▶ [JOB 1]: Below is a listing. Quote from it, exactly, the lines from the one containing "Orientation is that" down to the one containing "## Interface", both ends included, and nothing else. Write them as strings in a JSON array, leaving out blank lines.

▶ [PROVIDED PASSAGE]:

A plurality of longitudinally extending connection apertures are disposed in spaced array in each of the upper and lower burner half shells. When the burner half shells are disposed in registered alignment these connection apertures are disposed and in mutually congruent spaced array in each of the upper and lower burner half shells. One of the upper and lower burner half shells includes a corresponding disposed flange means for bending over at the corresponding connection aperture for mechanically securing the upper and lower burner half shells together. These connection apertures preferably alternate on the selected burner half shell with the longitudinally extending burner halves, although other arrangements are contemplated.
Each inshot burner further includes a corresponding primary air aperture, a plurality of which are registered with the corresponding inshot burner element on each of the upper and lower half shells. Such registered primary air apertures are disposed at the gaseous fuel and air entry end of the each of the inshot burners, to provide primary air to the gaseous fuel injected into the inshot burner body. Such registered primary air apertures are disposed between each of the gaseous fuel entry ports and the corresponding gaseous fuel and air entry end of the corresponding inshot burner, whereby the flow of the gaseous fuel into the inshot burner body remains unobstructed.
Referring now to the drawing and to FIG. 1 in particular, the improved inshot burner cluster apparatus of the present invention generally 10 includes an upper burner half shell 12. Upper burner half shell 12 includes a plurality of longitudinal upper burner halves 14 for each of the corresponding inshot burners 16 as shown in FIG. 2. Upper burner halves 14 are embossed into the metallic sheet material in spaced, and preferably evenly spaced array as shown in FIGS. 1 and 2. Upper burner half shell 12 is accompanied by a matching and an essentially identically shaped lower burner half shell 18. As with upper burner half shell 12, lower burner half shell 18 defines thereby a plurality of the longitudinal lower burner halves 20 of the corresponding inshot burner, as shown particularly in FIG. 2. As is also depicted in FIG. 2, upper burner half shell 12 is disposed upon lower burner half shell 20 in registered alignment. This construction forms the plurality of spaced inshot burners 16.
As shown in FIG. 1, assembly of upper burner and lower burner half shells 12,18 may be accomplished by means of welding together upper and lower burner half shells 12,18. Also, as shown in FIG. 1, upper and lower inshot burner half shells 12,18 may include a plurality of connection apertures 24, with one or the other of such inshot burner half shell 12,18 also including flanges 26 disposed in a location corresponding to such corresponding apertures 24. Accordingly, flanges 26 may be bent over and around the corresponding connection apertures 24 in order to secure upper and lower inshot burner half shells 12,18 together.
Inshot burner halves 12,18 include a gaseous fuel and air entry end 28 and a flame exit end 30. A corresponding plurality of gaseous entry ports 32 are provided for providing gaseous fuel to each of the gaseous fuel and air entry ends 28. As shown in FIG. 4, the longitudinal half of each of gaseous entry ports 32 is embossed into both of the upper and lower half shells 12,18. Such gaseous fuel and air entry ends 28 comprise a flared (or bell shaped) end 34 for receiving the gaseous fuel from gaseous entry ports 32, and also for receiving primary air from the atmosphere.

▶ [JOB 2]: Pull out the sentences of the provided passage that run from "Inshot burner halves" through "from the atmosphere." and give them unchanged.

▶ [DATA LINES]:

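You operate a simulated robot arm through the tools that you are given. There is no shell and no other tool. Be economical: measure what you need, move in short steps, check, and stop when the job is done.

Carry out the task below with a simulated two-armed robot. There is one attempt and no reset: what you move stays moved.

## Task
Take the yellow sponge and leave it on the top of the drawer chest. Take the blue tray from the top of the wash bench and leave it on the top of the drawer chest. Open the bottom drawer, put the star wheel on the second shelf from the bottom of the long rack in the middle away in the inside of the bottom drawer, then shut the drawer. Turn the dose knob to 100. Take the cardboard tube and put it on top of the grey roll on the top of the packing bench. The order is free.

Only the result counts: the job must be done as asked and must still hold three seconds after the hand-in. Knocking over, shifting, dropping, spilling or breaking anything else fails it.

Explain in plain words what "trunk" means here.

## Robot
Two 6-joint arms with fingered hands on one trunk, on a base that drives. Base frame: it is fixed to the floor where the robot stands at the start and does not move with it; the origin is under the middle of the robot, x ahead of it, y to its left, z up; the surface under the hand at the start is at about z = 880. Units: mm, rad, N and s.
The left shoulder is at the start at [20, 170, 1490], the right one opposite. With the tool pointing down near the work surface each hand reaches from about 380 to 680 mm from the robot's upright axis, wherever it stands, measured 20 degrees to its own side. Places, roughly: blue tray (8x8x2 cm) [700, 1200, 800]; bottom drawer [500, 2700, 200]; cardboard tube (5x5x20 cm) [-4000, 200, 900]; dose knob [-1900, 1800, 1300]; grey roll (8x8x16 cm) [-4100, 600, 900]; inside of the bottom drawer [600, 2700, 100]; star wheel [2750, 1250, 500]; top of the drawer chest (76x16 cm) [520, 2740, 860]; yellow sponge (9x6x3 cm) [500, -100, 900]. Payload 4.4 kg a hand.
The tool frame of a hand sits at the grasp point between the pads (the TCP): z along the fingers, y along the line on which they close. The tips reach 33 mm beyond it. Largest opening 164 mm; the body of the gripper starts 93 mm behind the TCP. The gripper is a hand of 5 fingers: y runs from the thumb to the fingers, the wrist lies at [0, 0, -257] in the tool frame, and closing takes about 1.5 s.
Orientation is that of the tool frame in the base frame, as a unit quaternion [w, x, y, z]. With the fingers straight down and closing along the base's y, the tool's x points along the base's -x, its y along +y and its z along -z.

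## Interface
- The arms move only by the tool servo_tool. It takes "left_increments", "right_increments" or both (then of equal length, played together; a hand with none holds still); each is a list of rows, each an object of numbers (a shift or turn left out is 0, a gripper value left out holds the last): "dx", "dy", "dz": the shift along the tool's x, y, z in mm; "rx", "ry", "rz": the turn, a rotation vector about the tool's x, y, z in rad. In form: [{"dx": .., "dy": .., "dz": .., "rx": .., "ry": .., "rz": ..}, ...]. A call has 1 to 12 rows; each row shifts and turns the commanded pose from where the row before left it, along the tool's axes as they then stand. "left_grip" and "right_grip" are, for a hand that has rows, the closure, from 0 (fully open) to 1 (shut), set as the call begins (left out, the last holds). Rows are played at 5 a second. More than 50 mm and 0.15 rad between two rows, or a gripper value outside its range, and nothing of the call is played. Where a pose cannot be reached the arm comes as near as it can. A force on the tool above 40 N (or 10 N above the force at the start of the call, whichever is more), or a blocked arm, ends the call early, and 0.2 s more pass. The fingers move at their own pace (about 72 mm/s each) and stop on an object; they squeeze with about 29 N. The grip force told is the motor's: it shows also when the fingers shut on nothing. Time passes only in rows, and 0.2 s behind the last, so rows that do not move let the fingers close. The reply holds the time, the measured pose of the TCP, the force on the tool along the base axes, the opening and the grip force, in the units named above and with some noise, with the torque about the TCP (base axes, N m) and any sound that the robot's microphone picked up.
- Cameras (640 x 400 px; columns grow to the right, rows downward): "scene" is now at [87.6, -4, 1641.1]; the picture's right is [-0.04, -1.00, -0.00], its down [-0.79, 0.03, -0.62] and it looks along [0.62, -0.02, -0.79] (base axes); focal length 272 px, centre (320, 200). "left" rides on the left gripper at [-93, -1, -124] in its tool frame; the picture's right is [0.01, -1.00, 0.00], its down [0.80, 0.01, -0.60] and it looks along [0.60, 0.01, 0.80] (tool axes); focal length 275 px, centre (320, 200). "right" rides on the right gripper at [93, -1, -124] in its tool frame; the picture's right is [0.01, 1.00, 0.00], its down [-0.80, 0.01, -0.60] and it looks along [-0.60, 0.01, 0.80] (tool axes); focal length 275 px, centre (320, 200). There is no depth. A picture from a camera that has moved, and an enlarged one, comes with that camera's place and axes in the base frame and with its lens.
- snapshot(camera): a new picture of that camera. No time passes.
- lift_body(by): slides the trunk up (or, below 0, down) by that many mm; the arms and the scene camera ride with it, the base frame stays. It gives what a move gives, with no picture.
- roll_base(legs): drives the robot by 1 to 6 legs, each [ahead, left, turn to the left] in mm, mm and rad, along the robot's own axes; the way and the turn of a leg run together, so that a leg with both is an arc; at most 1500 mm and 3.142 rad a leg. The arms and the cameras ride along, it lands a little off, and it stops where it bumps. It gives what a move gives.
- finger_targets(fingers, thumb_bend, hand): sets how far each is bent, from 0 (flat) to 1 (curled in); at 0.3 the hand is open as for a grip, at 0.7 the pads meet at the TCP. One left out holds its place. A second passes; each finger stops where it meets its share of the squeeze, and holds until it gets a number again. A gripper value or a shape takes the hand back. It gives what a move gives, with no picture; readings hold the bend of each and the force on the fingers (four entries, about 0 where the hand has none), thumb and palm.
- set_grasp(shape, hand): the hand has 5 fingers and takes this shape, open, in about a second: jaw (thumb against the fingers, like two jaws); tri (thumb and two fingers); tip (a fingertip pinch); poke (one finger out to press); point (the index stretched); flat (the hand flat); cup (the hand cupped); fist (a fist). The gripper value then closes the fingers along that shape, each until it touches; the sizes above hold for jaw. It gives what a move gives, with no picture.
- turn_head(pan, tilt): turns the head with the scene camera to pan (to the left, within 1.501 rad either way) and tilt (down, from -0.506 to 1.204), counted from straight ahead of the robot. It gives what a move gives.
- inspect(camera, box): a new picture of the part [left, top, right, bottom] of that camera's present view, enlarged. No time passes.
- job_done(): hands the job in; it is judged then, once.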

▶ [CORRECT OUTPUT 1]:
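[
  "Orientation is that of the tool frame in the base frame, as a unit quaternion [w, x, y, z]. With the fingers straight down and closing along the base's y, the tool's x points along the base's -x, its y along +y and its z along -z.",
  "## Interface"
]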

▶ [CORRECT OUTPUT 2]:
Inshot burner halves 12,18 include a gaseous fuel and air entry end 28 and a flame exit end 30. A corresponding plurality of gaseous entry ports 32 are provided for providing gaseous fuel to each of the gaseous fuel and air entry ends 28. As shown in FIG. 4, the longitudinal half of each of gaseous entry ports 32 is embossed into both of the upper and lower half shells 12,18. Such gaseous fuel and air entry ends 28 comprise a flared (or bell shaped) end 34 for receiving the gaseous fuel from gaseous entry ports 32, and also for receiving primary air from the atmosphere.